Give the data below again exactly as it stands. Omit the pictures. Use JSON: a list with one string for each line that is not empty.

DATA EXCERPT.
■ ■ ■ ■

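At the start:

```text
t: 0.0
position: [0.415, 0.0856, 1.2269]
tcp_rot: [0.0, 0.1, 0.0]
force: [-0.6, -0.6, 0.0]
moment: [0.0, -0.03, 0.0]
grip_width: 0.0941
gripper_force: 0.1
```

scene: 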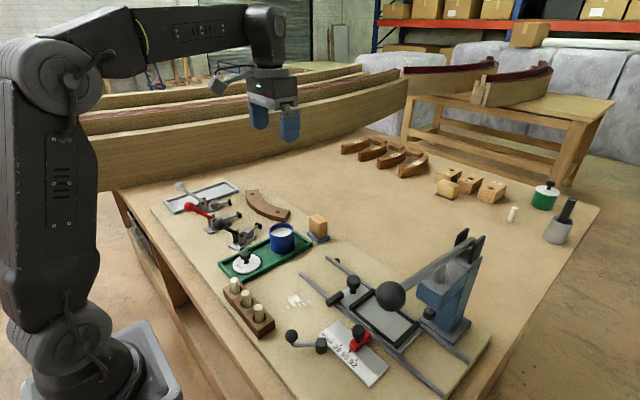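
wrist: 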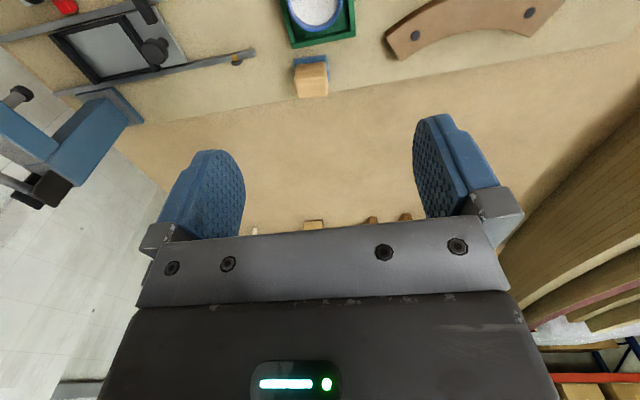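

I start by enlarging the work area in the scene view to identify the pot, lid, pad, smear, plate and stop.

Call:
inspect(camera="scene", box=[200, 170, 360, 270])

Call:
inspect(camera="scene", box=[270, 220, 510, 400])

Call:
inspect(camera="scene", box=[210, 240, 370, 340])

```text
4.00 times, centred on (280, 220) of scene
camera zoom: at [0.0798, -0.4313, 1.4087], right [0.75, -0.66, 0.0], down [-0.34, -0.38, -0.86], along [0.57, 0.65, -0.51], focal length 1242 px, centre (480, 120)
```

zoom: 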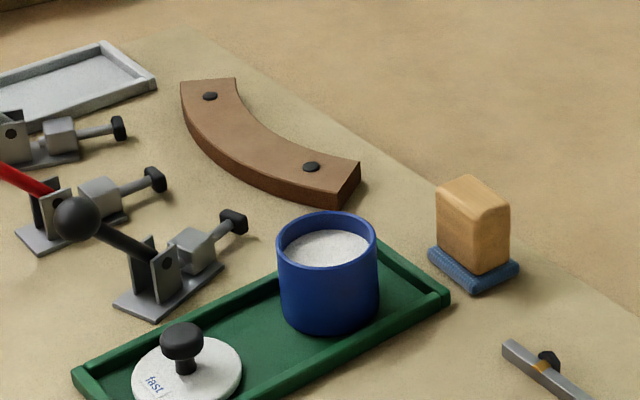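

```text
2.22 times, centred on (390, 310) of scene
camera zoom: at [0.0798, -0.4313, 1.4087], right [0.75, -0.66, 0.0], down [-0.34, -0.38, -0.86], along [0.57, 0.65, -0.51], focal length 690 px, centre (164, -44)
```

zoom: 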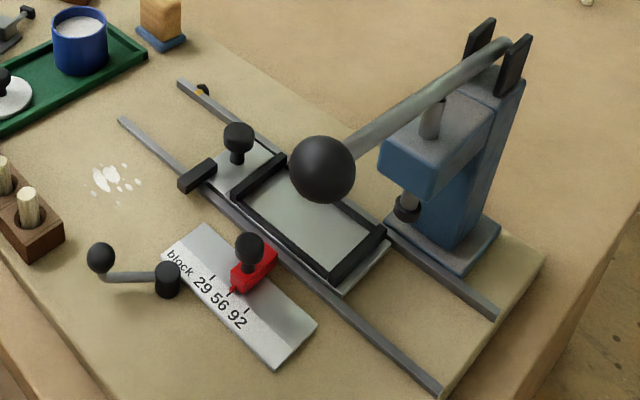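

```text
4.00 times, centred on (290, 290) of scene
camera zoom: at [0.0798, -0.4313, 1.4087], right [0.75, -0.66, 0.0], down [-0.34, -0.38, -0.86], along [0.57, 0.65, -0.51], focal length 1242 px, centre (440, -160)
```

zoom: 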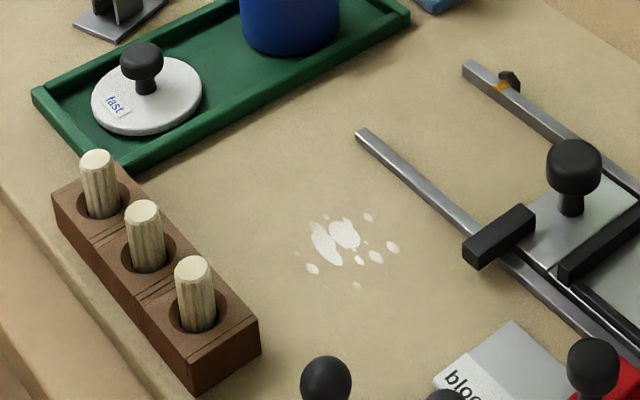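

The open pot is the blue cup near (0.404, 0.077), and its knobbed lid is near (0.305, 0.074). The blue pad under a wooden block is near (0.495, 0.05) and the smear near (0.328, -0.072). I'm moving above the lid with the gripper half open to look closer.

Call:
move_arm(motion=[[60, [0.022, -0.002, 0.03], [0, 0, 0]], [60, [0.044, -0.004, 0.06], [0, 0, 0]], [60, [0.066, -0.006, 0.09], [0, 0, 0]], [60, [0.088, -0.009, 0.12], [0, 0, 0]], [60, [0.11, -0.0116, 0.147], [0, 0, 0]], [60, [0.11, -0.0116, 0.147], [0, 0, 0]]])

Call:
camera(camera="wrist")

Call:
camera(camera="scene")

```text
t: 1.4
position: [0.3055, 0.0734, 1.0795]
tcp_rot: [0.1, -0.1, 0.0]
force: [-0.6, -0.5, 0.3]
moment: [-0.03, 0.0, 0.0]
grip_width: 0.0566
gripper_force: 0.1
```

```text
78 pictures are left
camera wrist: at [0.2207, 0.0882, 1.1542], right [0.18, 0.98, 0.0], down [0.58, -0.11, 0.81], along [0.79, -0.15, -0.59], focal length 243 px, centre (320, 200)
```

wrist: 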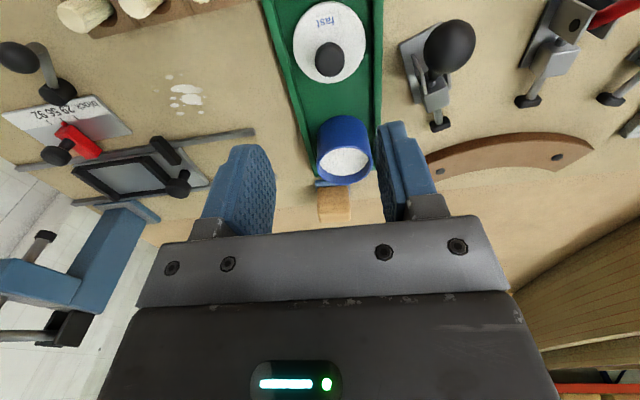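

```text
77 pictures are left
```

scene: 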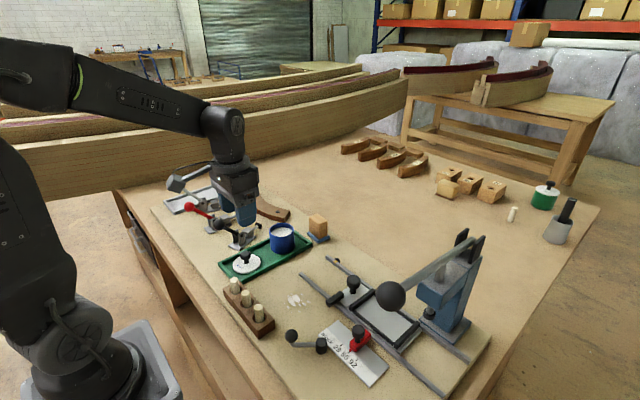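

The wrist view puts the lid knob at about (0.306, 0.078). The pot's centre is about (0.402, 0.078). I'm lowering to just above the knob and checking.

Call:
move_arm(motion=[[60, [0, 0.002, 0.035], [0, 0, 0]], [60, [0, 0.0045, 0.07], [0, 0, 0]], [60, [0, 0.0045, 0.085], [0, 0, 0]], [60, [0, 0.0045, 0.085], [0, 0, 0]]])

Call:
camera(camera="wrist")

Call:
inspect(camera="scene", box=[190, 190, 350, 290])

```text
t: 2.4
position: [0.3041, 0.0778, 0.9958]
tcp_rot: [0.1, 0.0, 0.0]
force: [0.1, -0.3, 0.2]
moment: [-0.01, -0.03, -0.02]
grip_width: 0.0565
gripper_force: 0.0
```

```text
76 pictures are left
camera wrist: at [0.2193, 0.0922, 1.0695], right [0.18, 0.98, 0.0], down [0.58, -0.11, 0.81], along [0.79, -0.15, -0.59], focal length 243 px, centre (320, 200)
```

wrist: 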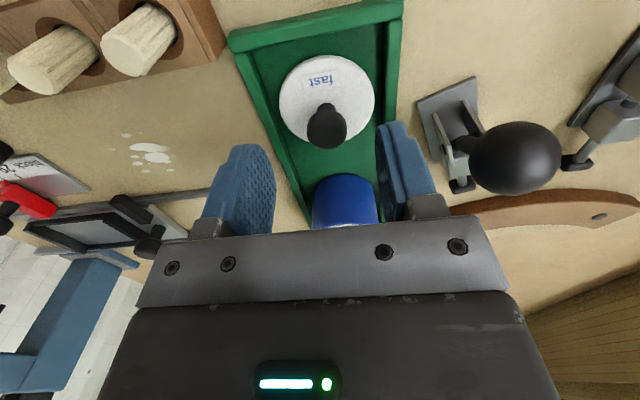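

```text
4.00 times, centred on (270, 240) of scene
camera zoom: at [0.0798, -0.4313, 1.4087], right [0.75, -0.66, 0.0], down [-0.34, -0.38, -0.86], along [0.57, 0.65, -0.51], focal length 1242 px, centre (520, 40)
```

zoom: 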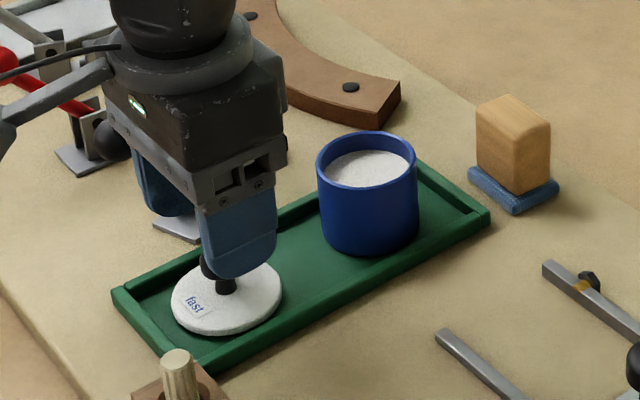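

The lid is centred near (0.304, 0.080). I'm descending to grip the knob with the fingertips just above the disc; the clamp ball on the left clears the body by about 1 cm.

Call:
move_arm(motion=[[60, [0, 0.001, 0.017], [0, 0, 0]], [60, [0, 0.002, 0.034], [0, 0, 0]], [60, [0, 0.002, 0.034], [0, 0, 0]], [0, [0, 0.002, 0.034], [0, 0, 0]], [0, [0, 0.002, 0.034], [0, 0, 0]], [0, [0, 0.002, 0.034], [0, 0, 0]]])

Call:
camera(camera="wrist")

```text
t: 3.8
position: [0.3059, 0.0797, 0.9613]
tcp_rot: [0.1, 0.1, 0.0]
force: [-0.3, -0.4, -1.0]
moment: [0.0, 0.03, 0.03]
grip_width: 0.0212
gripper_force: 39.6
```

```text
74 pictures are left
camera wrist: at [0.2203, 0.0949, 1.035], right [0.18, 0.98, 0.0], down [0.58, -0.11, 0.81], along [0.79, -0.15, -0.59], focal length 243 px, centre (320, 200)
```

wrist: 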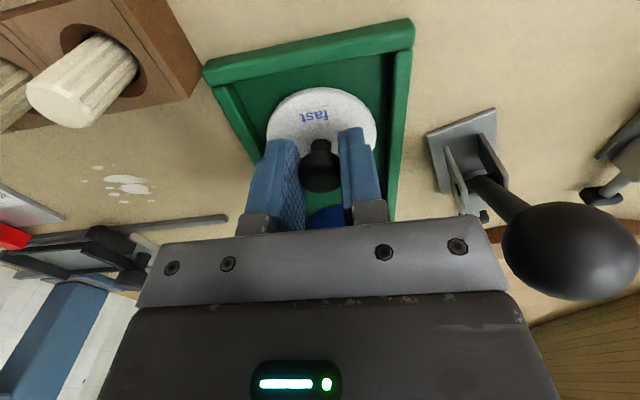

■ ■ ■ ■

EXERCISE SOLUTION.
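[
  "At the start:",
  "```text",
  "t: 0.0",
  "position: [0.415, 0.0856, 1.2269]",
  "tcp_rot: [0.0, 0.1, 0.0]",
  "force: [-0.6, -0.6, 0.0]",
  "moment: [0.0, -0.03, 0.0]",
  "grip_width: 0.0941",
  "gripper_force: 0.1",
  "```",
  "scene: ",
  "wrist: ",
  "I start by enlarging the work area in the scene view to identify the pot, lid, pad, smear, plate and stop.",
  "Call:",
  "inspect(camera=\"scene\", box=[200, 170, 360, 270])",
  "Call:",
  "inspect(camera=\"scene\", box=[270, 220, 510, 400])",
  "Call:",
  "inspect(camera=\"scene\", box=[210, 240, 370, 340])",
  "```text",
  "4.00 times, centred on (280, 220) of scene",
  "camera zoom: at [0.0798, -0.4313, 1.4087], right [0.75, -0.66, 0.0], down [-0.34, -0.38, -0.86], along [0.57, 0.65, -0.51], focal length 1242 px, centre (480, 120)",
  "```",
  "zoom: ",
  "```text",
  "2.22 times, centred on (390, 310) of scene",
  "camera zoom: at [0.0798, -0.4313, 1.4087], right [0.75, -0.66, 0.0], down [-0.34, -0.38, -0.86], along [0.57, 0.65, -0.51], focal length 690 px, centre (164, -44)",
  "```",
  "zoom: ",
  "```text",
  "4.00 times, centred on (290, 290) of scene",
  "camera zoom: at [0.0798, -0.4313, 1.4087], right [0.75, -0.66, 0.0], down [-0.34, -0.38, -0.86], along [0.57, 0.65, -0.51], focal length 1242 px, centre (440, -160)",
  "```",
  "zoom: ",
  "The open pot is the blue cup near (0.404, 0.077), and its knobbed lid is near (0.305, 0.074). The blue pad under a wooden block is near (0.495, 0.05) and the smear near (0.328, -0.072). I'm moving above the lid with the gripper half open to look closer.",
  "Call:",
  "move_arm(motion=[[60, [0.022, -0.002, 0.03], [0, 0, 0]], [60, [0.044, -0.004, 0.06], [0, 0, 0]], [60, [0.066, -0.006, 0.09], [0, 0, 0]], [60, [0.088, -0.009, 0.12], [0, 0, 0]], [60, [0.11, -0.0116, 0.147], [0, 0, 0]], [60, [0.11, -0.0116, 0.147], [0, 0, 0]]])",
  "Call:",
  "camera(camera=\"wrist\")",
  "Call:",
  "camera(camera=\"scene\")",
  "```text",
  "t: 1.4",
  "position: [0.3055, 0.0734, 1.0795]",
  "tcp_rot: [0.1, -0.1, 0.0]",
  "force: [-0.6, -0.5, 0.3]",
  "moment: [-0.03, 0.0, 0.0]",
  "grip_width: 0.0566",
  "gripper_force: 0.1",
  "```",
  "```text",
  "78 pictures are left",
  "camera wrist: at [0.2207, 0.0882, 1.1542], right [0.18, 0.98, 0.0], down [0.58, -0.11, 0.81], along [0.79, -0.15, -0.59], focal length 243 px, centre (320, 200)",
  "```",
  "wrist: ",
  "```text",
  "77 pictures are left",
  "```",
  "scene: ",
  "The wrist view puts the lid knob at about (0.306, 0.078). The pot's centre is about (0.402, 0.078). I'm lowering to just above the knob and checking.",
  "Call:",
  "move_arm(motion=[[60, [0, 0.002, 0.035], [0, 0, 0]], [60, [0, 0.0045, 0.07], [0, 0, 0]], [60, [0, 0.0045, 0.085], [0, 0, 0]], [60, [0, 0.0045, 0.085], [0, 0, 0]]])",
  "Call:",
  "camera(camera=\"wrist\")",
  "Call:",
  "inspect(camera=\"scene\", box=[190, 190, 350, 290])",
  "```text",
  "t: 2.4",
  "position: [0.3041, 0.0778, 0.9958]",
  "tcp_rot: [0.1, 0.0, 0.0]",
  "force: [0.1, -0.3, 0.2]",
  "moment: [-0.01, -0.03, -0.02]",
  "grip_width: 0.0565",
  "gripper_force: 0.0",
  "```",
  "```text",
  "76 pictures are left",
  "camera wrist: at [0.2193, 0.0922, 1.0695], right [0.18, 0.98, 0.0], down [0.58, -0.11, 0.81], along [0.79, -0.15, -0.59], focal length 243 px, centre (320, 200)",
  "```",
  "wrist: ",
  "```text",
  "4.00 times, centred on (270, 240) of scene",
  "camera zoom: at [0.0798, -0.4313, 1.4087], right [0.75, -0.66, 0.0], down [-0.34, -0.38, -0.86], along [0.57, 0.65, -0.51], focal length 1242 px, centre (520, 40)",
  "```",
  "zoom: ",
  "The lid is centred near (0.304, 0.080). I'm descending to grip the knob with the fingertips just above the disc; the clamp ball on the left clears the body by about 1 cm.",
  "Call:",
  "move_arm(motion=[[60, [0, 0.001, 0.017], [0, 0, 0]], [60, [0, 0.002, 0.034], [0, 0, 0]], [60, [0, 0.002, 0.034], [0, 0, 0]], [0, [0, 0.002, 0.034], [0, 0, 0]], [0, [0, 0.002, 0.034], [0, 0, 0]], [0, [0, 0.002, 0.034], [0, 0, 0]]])",
  "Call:",
  "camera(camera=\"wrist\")",
  "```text",
  "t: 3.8",
  "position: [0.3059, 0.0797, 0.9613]",
  "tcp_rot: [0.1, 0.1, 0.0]",
  "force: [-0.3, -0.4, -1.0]",
  "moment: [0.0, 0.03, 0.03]",
  "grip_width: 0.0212",
  "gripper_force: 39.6",
  "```",
  "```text",
  "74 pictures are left",
  "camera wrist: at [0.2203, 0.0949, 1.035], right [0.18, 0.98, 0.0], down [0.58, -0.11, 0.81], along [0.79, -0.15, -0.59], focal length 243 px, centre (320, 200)",
  "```",
  "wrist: "
]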